**Article**

● ● ● ●

Trinity 12

Sunday 30 August 2020

Trinity 12

Ex 3:1-15, Matt 16:21-end

May I speak this morning the name of God, Father, Son and Holy Spirit.  Amen. 

 The world, by which I mean in this case the tabloid press, love a good ‘naughty Vicar’ story. If a vicar is caught cheating on his wife (or her husband) or committing any kind of crime then you can bet that the press will be all over the story in a way that wouldn’t apply if the perpetrator did most other jobs.

Politicians and celebrities get similar treatment but, even with them, that sort of behaviour is more expected and cheating on your wife is no bar to the highest of political offices these days.

I suspect that people love to read about Vicars going wrong either because it confirms their view that the church is hypocritical, preaching one thing whilst doing another, or they have a salacious interest in seeing those who hold themselves out as being ‘pure’ fall from grace.

How we love to put people in categories and, woe betide them, if their behaviour does not fit into our categories.  What clearer distinctions could be made than between pure and impure, between sacred and secular, between saint and sinner, between heaven and hell, between human and divine.  Surely, we tell ourselves, that these categories must be mutually exclusive and that to cross between them is either impossible or unforgivable.

However real life is often messier than the categories we seek to impose upon it and, perhaps even more challengingly, the characters and the events we find in the bible, even the most celebrated and foundational, often demonstrate that God has no choice than to work his purposes through fallible, broken, human beings because that is all he has but, and here is the good news, being broken and fallible is no bar to also being forgiven and lifted up into God’s presence, indeed that is the whole point of God’s saving work on earth.

Our first reading this morning recounted the call of Moses to become the saviour of the Hebrew people, leading them from slavery and into the land flowing with milk and honey. Moses is obviously one of the towering figures of the Hebrew scriptures and, along with Elijah, is one of two who also appear in the New Testament at the transfiguration of Jesus.  We know that Moses spent time in the presence of God, that he received the ten commandments directly from God and that the Red Sea parted before him as they fled from Egypt.

By any reckoning and on any scale Moses must count as a ‘holy’ figure?  Of course, he does, but today we are reminded of some of the messiness of life.

The Moses we encounter today does not look particularly holy.  He is employed as a shepherd.  Nothing wrong with a bit of honest agricultural work, of course, and we often think of Jesus as a metaphorical shepherd or we may think of the shepherds of Bethlehem who were honoured to hear the heavenly choir announce the birth of Jesus.

But the reality of being a shepherd, is one of hot, boring and probably often smelly work and quite different from the ‘holiness’ of being a priest like the owner of the flock, his father-in-law, Jethro the priest of Midian.

Nothing about Moses the shepherd looks particularly holy and it is worth remembering how he came to be working as a shepherd at all.  In the preceding chapter of Exodus the young man Moses had witnessed an Egyptian beating a Hebrew slave and Moses killed him and hid his body in the sand.  He then fled to Midian in fear of his own life.

Not to put too fine a point on it, Moses was a killer and a refugee and employed to look after a bunch of smelly sheep.  I doubt he looked or felt or smelt holy in any sense.

● ● ● ●

**Source excerpt**

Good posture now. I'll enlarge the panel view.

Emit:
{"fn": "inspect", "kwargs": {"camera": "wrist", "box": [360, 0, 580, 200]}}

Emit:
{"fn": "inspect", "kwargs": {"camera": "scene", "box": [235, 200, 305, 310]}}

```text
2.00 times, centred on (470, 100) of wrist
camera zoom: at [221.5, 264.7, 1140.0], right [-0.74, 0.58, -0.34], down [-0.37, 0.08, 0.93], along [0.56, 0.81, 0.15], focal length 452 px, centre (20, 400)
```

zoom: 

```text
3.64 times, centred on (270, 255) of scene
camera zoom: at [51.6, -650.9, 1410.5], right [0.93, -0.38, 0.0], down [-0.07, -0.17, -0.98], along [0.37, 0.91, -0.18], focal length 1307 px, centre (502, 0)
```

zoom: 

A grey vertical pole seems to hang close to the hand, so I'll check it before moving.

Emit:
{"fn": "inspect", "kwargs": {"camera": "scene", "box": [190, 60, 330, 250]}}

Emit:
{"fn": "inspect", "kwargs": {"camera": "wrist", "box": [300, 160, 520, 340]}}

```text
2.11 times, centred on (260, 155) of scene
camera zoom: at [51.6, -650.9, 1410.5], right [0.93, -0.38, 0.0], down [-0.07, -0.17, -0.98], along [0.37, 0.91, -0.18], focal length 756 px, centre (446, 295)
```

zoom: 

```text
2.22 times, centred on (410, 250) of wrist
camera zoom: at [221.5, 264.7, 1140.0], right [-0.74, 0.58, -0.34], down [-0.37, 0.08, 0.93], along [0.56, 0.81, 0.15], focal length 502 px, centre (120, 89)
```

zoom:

● ● ● ●

**Do this**
Show the exact text of the article starting from "May I speak" and stopping at the end of "offices these days.".

**Result for this exercise**
May I speak this morning the name of God, Father, Son and Holy Spirit.  Amen. 

 The world, by which I mean in this case the tabloid press, love a good ‘naughty Vicar’ story. If a vicar is caught cheating on his wife (or her husband) or committing any kind of crime then you can bet that the press will be all over the story in a way that wouldn’t apply if the perpetrator did most other jobs.

Politicians and celebrities get similar treatment but, even with them, that sort of behaviour is more expected and cheating on your wife is no bar to the highest of political offices these days.